A new study has found that in patients diagnosed with metastatic colorectal cancer, a low BMI could be a poor prognostic factor.
Though a high body mass index (BMI) is a risk factor for colorectal cancer, a new study has found that in patients diagnosed with metastatic colorectal cancer, a low BMI could be a poor prognostic factor. Among a group of patients with metastatic colorectal cancer, those with the lowest BMI had a shorter median survival, according to the results of a pooled analysis (abstract LBA-01) presented at the European Society for Medical Oncology (ESMO) 17th World Congress on Gastrointestinal Cancer in Barcelona.
These results were taken from a group of 6,128 patients from the prospective BEAT, BRiTE, AWB, CONCERT, and ARIES studies, which looked at patients with previously untreated metastatic colorectal cancer who received treatment with bevacizumab and chemotherapy.

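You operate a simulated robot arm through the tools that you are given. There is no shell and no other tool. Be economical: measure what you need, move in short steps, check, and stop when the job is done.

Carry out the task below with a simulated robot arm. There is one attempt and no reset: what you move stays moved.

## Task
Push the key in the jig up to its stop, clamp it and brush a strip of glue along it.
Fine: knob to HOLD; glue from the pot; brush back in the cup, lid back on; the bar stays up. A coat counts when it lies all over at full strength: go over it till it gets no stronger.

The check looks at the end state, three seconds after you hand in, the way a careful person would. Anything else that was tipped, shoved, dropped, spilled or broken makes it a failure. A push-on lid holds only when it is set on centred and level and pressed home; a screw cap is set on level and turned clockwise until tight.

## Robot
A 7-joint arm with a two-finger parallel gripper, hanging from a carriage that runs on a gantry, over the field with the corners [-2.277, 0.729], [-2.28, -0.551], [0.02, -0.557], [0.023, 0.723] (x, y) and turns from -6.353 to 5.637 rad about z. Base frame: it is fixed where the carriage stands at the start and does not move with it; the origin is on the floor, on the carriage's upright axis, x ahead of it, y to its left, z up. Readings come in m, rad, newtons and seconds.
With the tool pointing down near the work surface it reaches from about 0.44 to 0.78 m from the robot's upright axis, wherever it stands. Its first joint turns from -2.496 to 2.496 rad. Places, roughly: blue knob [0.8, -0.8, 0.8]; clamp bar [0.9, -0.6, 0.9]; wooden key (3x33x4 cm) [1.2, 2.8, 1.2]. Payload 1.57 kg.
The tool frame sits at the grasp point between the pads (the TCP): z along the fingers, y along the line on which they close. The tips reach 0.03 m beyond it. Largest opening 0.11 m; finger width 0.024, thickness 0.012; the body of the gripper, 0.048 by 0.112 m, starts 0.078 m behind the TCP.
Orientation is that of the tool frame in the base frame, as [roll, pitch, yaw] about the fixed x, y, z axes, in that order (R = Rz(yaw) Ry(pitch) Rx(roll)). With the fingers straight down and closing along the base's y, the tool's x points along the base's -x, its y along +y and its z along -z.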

“There is good evidence that obesity increases the risk of getting colorectal cancer and that it increases the risk of colorectal cancer recurrence after curative therapy,” said lead study author Yousuf Zafar, MD, associate professor of medicine at Duke Cancer Institute, in a prepared statement. “What we did not know prior to these results is whether there is a relationship between obesity and survival in patients with metastatic colorectal cancer.”

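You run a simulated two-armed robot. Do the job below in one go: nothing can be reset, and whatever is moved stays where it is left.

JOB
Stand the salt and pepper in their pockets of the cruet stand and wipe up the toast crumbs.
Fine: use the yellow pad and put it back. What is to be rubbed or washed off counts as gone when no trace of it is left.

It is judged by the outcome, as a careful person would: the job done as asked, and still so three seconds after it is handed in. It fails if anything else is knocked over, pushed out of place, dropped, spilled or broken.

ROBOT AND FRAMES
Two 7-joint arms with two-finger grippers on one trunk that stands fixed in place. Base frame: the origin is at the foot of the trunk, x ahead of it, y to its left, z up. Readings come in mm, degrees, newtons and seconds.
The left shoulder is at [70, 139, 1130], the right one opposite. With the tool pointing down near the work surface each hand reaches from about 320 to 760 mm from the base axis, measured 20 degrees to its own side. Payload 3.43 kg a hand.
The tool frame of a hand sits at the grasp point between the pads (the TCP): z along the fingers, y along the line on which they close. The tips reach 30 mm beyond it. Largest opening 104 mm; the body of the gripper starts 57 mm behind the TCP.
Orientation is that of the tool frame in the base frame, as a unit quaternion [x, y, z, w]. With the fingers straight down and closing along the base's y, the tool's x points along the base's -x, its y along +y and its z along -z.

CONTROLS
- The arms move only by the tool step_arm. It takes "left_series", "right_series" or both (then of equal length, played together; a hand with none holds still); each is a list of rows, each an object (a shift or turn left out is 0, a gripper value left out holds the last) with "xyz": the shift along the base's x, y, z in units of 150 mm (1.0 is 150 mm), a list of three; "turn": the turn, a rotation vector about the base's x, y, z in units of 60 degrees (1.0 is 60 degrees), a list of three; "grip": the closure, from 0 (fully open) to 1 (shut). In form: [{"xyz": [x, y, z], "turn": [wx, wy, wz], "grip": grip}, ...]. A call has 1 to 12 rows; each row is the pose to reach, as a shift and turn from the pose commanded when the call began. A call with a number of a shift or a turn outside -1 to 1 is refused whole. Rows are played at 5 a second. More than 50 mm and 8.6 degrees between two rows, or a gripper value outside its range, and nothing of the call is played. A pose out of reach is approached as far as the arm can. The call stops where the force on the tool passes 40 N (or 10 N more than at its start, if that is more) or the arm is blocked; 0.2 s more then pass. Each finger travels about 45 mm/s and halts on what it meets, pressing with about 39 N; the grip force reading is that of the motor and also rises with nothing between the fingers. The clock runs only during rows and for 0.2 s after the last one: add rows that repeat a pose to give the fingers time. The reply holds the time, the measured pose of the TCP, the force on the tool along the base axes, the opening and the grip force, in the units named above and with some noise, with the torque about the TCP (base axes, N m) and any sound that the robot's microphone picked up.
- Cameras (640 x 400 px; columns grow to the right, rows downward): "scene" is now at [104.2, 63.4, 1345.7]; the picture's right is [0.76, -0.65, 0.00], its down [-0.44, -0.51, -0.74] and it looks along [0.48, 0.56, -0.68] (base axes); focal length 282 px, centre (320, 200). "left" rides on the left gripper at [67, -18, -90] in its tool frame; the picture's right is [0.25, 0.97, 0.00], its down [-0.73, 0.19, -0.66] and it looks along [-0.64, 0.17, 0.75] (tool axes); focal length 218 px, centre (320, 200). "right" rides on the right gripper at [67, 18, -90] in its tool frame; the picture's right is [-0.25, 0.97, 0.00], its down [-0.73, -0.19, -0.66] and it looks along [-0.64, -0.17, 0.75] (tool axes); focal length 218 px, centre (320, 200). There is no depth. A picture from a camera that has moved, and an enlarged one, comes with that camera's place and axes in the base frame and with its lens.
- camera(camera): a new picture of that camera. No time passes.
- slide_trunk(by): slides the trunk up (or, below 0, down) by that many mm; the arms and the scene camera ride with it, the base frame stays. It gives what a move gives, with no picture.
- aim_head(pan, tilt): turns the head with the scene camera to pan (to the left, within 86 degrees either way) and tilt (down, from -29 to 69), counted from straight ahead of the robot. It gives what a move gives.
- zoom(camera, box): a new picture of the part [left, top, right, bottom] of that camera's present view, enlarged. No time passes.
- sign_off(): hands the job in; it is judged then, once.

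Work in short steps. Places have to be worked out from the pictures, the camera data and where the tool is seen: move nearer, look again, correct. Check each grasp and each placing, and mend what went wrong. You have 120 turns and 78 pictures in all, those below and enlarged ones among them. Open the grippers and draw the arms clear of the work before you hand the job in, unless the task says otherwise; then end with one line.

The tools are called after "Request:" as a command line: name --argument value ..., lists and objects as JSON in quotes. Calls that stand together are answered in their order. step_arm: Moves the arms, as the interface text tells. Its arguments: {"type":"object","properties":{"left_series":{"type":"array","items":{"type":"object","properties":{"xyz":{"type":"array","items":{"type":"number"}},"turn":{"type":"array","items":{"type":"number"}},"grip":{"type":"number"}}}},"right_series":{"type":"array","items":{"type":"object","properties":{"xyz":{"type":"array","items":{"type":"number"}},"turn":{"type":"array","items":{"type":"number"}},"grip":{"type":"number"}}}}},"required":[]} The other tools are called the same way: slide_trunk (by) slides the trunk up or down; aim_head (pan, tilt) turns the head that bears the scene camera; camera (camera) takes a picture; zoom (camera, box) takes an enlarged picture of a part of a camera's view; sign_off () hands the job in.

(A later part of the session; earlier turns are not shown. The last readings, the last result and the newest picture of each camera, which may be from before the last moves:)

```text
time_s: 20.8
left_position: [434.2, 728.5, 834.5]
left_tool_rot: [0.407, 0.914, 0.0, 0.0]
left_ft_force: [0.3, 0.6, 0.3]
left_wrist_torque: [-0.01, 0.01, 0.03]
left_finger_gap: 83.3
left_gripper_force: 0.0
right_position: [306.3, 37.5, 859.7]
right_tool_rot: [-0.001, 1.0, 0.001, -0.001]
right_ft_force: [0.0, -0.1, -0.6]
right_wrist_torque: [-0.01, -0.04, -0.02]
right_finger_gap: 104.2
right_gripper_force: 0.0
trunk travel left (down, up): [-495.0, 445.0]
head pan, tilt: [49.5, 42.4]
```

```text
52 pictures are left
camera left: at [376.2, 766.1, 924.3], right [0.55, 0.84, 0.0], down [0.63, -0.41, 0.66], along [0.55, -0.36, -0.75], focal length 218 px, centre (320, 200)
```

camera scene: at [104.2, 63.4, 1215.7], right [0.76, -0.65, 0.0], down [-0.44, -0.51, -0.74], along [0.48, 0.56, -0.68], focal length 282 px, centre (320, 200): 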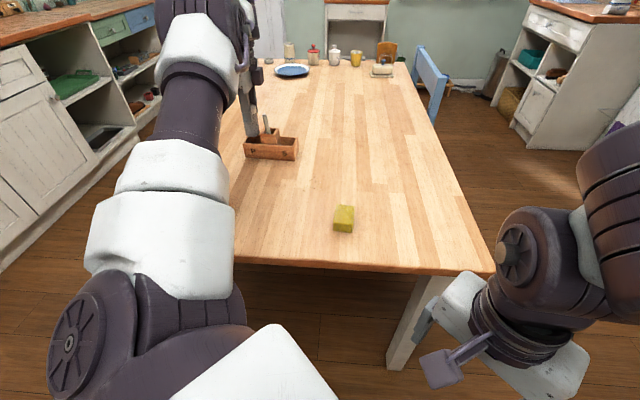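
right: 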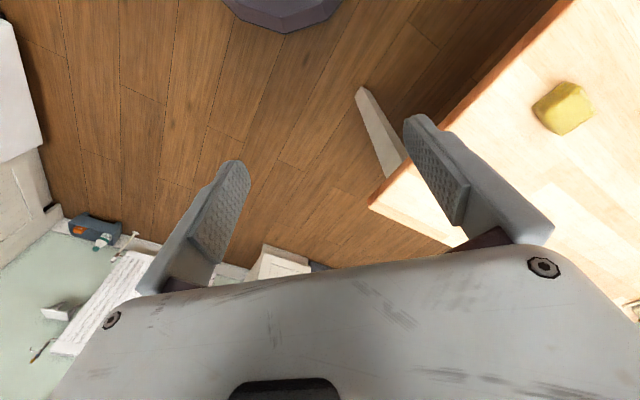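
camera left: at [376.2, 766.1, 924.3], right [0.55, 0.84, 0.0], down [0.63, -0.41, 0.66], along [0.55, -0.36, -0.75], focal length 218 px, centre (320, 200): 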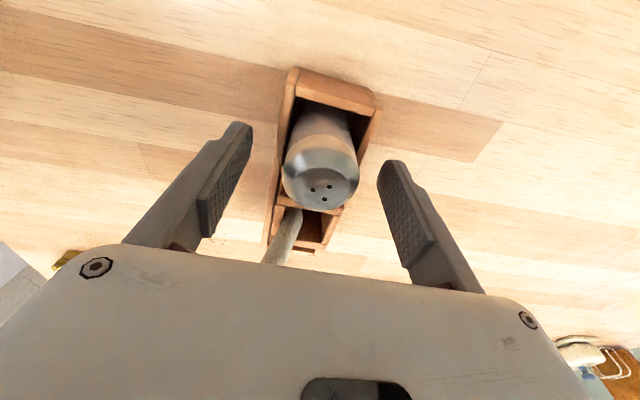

In the study, Zafar and colleagues classified patients according to a BMI of < 25, 25 to < 30, 30 to 35, and 35 or greater. The median BMI for all patients was 25.3 kg/m2.

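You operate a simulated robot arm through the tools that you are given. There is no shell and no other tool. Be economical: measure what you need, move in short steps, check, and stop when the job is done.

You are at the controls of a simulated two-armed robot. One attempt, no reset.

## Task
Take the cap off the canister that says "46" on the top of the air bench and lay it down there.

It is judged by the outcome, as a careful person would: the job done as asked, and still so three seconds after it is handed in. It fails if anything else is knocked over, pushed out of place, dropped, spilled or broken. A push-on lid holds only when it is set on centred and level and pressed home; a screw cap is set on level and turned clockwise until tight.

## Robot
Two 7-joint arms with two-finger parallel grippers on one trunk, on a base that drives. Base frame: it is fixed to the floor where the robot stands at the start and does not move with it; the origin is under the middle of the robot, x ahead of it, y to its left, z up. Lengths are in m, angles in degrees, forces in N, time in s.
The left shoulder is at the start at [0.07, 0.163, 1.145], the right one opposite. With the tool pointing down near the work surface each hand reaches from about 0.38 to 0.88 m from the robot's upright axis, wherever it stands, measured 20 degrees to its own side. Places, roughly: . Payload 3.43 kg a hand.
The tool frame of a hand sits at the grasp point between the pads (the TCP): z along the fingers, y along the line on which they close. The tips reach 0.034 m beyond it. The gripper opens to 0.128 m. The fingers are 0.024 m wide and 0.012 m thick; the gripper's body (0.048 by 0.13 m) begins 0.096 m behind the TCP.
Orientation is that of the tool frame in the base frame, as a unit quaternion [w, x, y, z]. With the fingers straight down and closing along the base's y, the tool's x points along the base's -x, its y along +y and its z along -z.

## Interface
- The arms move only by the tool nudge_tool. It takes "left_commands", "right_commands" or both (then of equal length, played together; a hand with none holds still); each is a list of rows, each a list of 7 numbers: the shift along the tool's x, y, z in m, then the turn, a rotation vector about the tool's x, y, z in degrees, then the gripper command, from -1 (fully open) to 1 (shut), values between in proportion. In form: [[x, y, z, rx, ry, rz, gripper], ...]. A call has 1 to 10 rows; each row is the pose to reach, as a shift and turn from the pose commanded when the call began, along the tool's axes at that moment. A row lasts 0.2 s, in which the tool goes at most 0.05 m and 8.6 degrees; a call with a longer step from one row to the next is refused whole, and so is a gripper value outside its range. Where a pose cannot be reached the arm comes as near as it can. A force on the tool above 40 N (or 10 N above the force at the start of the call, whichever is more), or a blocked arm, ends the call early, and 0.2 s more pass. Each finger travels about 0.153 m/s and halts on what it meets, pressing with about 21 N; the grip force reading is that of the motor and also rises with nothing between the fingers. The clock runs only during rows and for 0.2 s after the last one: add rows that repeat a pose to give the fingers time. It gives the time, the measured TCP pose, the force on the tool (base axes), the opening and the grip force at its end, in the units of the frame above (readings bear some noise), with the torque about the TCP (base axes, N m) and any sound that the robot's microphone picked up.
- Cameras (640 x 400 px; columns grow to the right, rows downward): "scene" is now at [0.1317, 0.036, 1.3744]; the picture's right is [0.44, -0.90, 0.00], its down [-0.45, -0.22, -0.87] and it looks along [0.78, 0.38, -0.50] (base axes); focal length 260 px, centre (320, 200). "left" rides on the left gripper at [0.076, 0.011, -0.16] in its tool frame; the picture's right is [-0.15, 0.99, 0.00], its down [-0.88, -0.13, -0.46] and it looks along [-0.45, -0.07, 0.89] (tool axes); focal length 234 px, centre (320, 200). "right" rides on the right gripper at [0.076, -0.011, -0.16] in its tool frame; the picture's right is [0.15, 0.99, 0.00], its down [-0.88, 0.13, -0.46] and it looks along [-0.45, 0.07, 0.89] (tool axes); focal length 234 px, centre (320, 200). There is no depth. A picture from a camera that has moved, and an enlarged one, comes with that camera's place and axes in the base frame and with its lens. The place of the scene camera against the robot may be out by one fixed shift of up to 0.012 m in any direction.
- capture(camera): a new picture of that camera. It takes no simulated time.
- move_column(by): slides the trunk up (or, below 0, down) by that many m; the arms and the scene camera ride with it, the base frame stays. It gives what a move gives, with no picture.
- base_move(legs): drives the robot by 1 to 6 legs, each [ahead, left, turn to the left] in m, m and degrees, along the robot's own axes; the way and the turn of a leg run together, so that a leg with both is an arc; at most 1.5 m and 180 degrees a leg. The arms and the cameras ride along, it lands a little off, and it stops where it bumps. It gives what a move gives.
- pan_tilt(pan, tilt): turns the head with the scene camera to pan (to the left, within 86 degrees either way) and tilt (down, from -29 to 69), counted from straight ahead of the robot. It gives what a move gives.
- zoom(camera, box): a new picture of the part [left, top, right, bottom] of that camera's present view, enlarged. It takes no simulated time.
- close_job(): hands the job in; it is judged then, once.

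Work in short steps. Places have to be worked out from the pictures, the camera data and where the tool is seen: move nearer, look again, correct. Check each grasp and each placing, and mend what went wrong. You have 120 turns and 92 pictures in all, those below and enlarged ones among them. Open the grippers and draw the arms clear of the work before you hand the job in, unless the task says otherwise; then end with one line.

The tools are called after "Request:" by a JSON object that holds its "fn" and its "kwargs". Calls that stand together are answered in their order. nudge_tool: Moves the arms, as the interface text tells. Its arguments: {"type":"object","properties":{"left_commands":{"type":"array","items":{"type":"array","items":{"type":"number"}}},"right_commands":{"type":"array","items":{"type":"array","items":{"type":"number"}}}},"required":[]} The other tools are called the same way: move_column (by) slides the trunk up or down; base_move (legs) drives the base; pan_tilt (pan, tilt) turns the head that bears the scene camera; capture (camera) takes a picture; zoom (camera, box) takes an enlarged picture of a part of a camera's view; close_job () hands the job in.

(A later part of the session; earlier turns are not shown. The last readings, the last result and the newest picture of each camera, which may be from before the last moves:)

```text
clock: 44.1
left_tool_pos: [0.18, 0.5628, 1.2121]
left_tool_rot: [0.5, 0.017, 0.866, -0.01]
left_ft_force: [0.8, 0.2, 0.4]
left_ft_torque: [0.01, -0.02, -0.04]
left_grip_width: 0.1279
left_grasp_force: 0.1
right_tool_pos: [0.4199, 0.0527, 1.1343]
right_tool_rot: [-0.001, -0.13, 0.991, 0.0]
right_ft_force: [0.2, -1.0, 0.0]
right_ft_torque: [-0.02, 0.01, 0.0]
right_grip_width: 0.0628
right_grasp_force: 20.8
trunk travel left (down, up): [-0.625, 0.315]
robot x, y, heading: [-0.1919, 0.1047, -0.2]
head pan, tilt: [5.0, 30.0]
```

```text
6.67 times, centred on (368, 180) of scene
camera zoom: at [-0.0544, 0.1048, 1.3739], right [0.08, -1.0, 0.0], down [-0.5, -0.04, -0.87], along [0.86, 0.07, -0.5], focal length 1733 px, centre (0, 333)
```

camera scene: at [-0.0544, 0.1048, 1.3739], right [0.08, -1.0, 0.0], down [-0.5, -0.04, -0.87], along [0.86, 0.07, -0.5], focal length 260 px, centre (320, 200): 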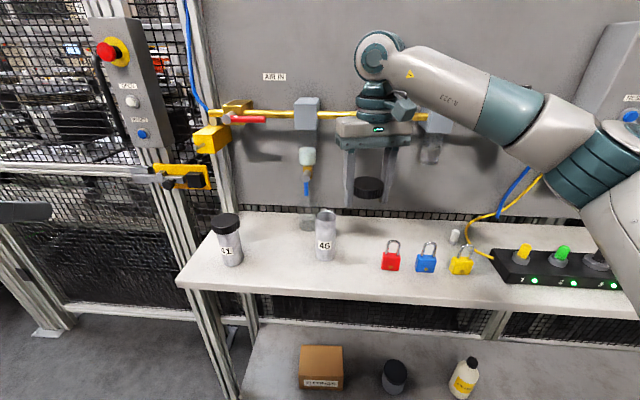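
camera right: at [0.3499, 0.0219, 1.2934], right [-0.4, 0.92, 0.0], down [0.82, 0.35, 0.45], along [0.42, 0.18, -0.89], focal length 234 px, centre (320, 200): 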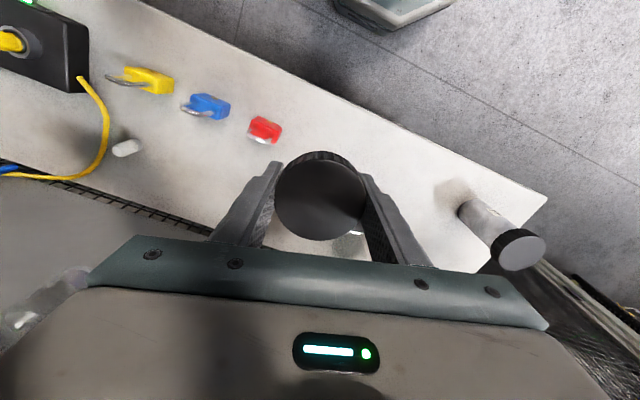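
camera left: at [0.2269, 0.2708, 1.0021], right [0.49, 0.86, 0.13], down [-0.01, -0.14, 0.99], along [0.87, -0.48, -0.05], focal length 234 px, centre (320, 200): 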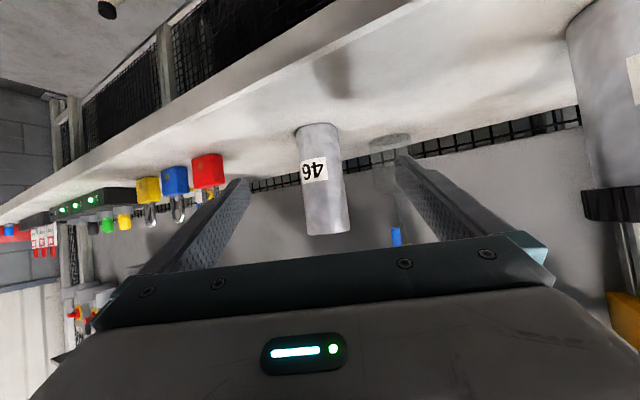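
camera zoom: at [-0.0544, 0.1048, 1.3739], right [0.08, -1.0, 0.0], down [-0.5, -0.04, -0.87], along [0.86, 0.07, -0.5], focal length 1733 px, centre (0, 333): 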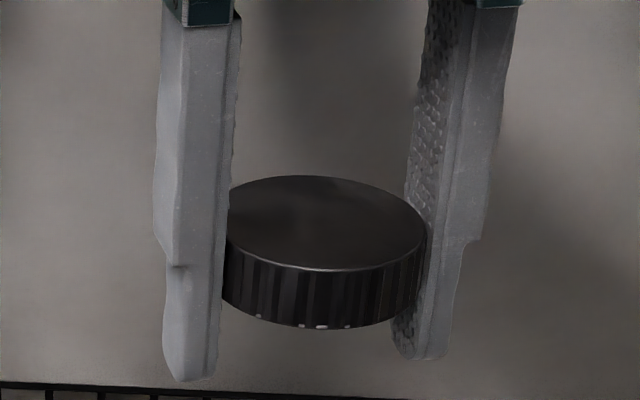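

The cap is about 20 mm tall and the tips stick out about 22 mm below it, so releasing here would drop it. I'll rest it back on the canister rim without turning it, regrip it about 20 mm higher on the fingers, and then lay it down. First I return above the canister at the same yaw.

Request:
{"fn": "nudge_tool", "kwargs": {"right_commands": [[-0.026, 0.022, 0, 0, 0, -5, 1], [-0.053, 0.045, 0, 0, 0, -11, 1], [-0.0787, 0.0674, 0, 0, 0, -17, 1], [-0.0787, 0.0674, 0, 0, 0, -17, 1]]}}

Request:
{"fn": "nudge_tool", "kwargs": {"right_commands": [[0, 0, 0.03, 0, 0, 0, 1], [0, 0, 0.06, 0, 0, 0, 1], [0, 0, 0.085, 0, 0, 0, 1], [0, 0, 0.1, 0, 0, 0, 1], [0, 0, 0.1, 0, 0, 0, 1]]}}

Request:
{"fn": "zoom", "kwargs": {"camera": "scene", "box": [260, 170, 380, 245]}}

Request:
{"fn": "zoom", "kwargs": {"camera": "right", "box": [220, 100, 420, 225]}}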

Those patients with the lowest BMI (< 25) had a median overall survival of 21.1 months compared with 23.5 months for a BMI of 25 to < 30, 24 months for 30 to 35, and 23.7 months for patients with a BMI of 35 or higher.
Commenting on the data, ESMO spokesperson Roberto Labianca, MD, director of the Cancer Centre, Ospedale Giovanni XXIII in Bergamo, Italy, said: “This study is important because we can now consider BMI as a prognostic factor for patients with metastatic colorectal cancer. The clinical implication could be that patients with low BMI should be considered similar to patients with more aggressive cancer and probably they should be given more active treatment.”
The researchers found that progression-free survival was similar across all of the groups.
“It’s possible that the lowest-weight patients may receive adequate first-line treatment but then are too sick to receive subsequent lines of therapy,” said Zafar. “That may be where we can focus more attention on improving their outcomes.”